To this, we might add some more commits if we like:

          I--J
         /    \
...--G--H      M--N--O   <-- br1 (HEAD)
         \    /
          K--L   <-- br2

Now suppose we ask Git to revert M, using J as the parent. Git will:

• treat M as the starting-point for the merge;
• treat O as "our" commit, hence find M-vs-O as what to keep; and
• treat J as "their" commit, hence find M-vs-J as what to add.

If we don't add any commits, this simplifies a bit:

          I--J
         /    \
...--G--H      M   <-- br1 (HEAD)
         \    /
          K--L   <-- br2

Git now treats M as both the base commit and our commit:

• find M-vs-M as what we changed that we should keep (nothing at all);
• find M-vs-J as what they changed that should be added to this.

Adding M-vs-J, what "they changed", to nothing, of course gives whatever it takes to convert the snapshot in M back to that in J. So the result is:

          I--J
         /    \
...--G--H      M--J'  <-- br1 (HEAD)
         \    /
          K--L   <-- br2

where J' indicates that the snapshot in the new commit matches the snapshot in commit J. We've just undone the entire merge, as far as source snapshots go.

Now, what if commit L was itself the result of an earlier merge? That is, what if instead of the above, we started with:

          I--J
         /    \
...--G--H      M   <-- br1 (HEAD)
        |     /
        : _--L   <-- br2
        ::  /
         :..

where there is some big messy history between H and L, so that L is a merge.

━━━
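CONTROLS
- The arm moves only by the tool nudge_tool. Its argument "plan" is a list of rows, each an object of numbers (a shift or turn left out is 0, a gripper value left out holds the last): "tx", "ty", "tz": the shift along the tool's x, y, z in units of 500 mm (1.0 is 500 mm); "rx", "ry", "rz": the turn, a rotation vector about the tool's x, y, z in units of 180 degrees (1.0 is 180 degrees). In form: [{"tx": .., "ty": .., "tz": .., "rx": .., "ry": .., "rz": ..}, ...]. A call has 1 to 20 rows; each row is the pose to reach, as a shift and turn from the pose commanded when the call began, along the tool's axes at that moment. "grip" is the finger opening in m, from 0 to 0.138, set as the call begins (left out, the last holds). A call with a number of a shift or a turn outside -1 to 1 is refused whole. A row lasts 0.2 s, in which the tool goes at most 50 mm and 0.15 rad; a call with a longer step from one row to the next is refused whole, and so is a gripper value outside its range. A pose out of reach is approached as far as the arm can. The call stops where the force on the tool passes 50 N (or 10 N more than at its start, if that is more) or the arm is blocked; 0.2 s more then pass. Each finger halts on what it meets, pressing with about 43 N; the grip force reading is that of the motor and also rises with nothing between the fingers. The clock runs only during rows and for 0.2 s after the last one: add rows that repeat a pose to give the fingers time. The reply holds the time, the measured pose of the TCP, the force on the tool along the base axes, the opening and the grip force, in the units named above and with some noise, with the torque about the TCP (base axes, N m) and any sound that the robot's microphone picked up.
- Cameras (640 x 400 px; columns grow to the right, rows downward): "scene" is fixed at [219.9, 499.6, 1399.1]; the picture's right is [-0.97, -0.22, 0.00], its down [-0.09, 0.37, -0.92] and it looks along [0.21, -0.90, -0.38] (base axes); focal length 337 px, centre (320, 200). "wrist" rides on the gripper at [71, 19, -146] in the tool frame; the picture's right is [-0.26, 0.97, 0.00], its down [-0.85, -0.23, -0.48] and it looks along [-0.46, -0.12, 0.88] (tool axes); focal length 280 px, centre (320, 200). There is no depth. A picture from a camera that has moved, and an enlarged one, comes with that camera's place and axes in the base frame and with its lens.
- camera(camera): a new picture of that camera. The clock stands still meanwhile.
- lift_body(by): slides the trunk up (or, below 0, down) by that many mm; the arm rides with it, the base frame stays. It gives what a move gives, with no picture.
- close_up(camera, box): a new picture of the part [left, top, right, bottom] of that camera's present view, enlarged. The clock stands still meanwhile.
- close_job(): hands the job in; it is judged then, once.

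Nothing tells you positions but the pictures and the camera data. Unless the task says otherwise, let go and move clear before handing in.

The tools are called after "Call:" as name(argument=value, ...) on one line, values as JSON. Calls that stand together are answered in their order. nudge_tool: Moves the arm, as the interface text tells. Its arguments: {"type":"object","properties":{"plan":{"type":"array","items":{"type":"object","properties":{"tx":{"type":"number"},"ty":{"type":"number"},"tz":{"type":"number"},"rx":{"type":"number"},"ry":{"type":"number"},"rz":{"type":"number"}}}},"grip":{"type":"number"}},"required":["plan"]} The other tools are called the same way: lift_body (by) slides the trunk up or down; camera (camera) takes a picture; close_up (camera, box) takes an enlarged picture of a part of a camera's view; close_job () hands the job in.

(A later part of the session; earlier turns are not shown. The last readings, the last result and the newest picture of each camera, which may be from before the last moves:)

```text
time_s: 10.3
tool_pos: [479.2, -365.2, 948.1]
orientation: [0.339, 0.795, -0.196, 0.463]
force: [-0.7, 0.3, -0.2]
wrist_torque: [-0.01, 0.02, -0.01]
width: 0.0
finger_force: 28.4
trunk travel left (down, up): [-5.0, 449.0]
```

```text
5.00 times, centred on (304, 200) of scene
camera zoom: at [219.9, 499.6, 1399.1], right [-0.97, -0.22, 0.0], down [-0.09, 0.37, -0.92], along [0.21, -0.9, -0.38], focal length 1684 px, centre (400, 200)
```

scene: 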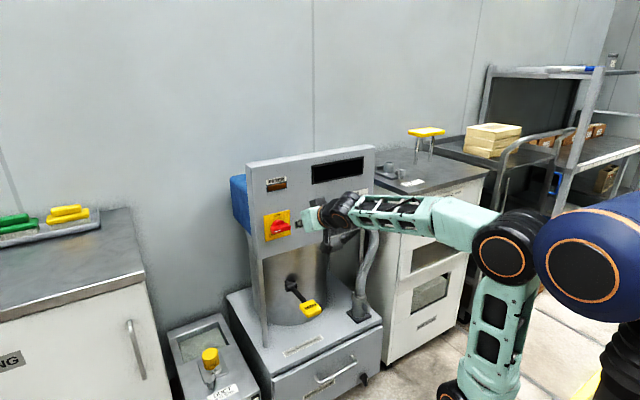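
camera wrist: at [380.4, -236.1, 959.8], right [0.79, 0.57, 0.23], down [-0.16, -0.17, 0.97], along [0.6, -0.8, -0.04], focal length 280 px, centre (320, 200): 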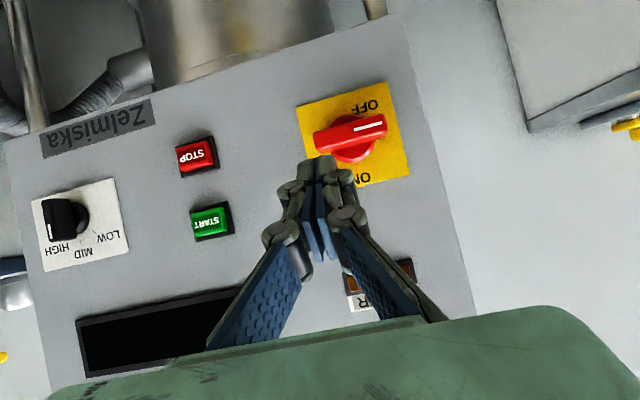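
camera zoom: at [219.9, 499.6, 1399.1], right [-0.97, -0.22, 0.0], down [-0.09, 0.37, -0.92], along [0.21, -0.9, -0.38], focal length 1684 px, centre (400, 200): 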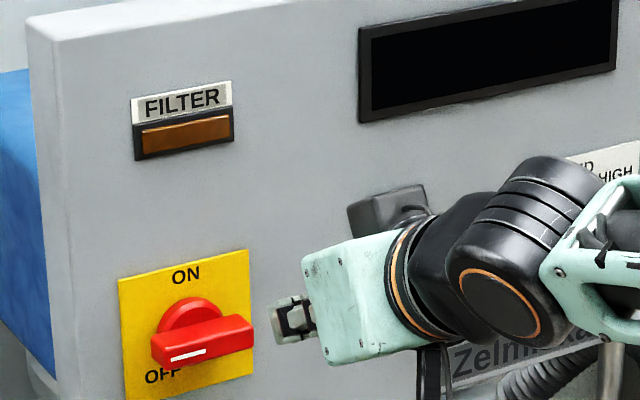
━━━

No matter how we got there though, the snapshot in L combines all the work from H up to that point. If we now revert M using J as the parent, to get a new commit J', commit J' has undone everything we brought in via L, including any merges made to arrive at L. So reverting all merges in the history leading from H up to L has no effect now.

That, I think, is what is happening in your case. Git is doing nothing because there is nothing to do.